His passionate desire to preserve the Nation's historical heritage is evident in the renovation and maintenance of the historic building in Delhi, the Metcalfe House. In 1958 when one of roof blocks collapsed, the Metcalfe House was earmarked for being pulled down. At the time of demolishing the building, Dr Ramanna who was the Scientific Adviser vetoed the proposal, brought in expert technical advice, and restored the building. During his tenure, Dr Ramanna utilised the complex to hold meetings and conferences and provided an opportunity for prominent politicians as well as for international celebrities of science and technology to discover its grandeur.

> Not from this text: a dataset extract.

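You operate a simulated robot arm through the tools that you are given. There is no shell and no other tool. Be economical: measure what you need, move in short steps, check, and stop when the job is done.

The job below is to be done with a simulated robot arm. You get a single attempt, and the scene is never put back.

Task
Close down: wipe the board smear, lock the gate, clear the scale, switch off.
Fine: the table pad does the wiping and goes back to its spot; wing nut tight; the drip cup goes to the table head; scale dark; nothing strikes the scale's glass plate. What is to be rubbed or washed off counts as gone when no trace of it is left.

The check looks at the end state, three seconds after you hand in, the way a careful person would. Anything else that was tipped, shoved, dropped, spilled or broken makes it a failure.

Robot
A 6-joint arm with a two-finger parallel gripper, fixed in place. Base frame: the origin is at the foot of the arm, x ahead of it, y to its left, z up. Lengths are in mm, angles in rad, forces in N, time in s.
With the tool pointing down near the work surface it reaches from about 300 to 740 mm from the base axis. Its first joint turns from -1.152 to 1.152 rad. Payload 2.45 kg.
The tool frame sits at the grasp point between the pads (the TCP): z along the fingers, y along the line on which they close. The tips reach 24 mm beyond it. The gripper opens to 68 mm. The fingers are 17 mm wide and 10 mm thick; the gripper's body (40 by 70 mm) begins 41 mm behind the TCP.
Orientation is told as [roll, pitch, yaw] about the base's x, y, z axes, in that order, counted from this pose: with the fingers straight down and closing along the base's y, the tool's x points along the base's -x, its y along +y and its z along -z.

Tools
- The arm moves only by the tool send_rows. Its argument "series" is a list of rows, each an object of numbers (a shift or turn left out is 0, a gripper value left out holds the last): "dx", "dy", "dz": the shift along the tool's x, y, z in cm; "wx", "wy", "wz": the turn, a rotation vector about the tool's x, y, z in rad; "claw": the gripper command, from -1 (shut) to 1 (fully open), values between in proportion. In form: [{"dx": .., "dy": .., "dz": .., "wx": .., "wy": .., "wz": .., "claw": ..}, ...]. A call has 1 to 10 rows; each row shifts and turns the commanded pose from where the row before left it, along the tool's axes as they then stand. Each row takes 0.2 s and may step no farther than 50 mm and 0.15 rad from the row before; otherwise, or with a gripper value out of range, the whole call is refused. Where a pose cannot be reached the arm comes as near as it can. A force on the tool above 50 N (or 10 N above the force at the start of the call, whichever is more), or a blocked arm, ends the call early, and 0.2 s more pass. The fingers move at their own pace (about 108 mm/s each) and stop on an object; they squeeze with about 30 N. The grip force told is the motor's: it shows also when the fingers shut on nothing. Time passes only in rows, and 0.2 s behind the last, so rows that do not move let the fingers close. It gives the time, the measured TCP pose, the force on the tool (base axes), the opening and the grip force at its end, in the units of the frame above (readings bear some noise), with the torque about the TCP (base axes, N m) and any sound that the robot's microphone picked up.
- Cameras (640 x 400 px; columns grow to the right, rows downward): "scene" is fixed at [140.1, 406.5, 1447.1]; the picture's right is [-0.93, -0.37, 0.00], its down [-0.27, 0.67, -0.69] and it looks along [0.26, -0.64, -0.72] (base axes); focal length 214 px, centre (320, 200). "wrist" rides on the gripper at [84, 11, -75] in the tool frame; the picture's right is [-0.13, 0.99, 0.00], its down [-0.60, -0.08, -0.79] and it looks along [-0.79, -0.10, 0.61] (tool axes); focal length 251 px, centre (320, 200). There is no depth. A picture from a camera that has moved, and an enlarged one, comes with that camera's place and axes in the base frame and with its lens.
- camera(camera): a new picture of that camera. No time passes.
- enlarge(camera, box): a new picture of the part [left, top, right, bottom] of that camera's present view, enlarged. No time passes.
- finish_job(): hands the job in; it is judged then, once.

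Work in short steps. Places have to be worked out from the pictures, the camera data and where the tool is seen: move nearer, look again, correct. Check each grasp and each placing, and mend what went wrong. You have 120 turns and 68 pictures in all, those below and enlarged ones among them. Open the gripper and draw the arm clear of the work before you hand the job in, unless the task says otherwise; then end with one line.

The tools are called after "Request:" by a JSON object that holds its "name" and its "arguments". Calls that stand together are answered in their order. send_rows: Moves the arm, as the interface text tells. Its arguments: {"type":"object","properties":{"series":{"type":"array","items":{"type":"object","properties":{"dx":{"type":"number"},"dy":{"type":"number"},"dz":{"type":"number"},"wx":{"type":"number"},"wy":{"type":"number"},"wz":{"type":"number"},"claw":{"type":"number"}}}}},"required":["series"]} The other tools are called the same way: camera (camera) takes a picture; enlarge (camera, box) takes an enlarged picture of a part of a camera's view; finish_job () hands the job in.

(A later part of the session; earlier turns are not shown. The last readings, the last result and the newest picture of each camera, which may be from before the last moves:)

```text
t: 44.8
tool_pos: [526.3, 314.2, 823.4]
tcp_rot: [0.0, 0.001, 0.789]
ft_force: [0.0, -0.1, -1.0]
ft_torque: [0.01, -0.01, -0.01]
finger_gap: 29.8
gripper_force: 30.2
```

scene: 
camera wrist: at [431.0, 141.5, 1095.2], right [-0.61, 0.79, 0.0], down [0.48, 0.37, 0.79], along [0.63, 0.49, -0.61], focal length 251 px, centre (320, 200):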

ImmeDIATely after assuming the Office of the SA to RM, Dr Ramanna, issued a letter to all the laboratories and field stations of DRDO about the restructuring of DRDO Headquarters and distribution of work among the CCR&Ds to reduce the bureaucratic overheads and ensure faster response to the needs of the laboratories. On technical activities, the link between the Heads of the Laboratories and the Director General R&D was made direct.

He masterminded more changes in the set-up. The frustrating serrated pyramid system was finally replaced by a more sensible flexible complementing policy for career advancement of the scientists. The leadership of the laboratories was made more dynamic with senior scientists lending their hands in running the laboratories. The combined efforts of three Scientific Advisers spread over a period of nearly ten years bore fruit. Dr BD Nag Chaudhuri initiated, Professor MGK Menon actively pursued and Dr Raja Ramanna firmly put in place the new personnel policy for which the scientists of DRDO owe them a debt of gratitude.

Department or Defence Research & Development

Even though the Scientific Adviser enjoyed the status of the Secretary to the Government of India, DRDO was put under the Department of Defence Production from the days of Dr Nag Chaudhuri. Dr Raja Ramanna took the step of creating the Department of Defence Research & Development so that the important papers requiring approval/concurrence from the Cabinet, the Prime Minister, Raksha Mantri or Raksha Utpadan Mantri or other Ministers could be sent straight to the destination. The enormous prestige Dr Ramanna enjoyed with the political establishment of the Country as the prime architect of the peaceful nuclear explosion stilled any action to stall the creation of a separate department for research and development. The main areas of responsibility for the department were rendering advice to the Defence Minister and the three Services on all scientific aspects of military operations, equipment and logistics, formulation of research and development plans, administration of DRDS Rules, framing of personnel policies and providing the backup for the Defence Research & Development Council.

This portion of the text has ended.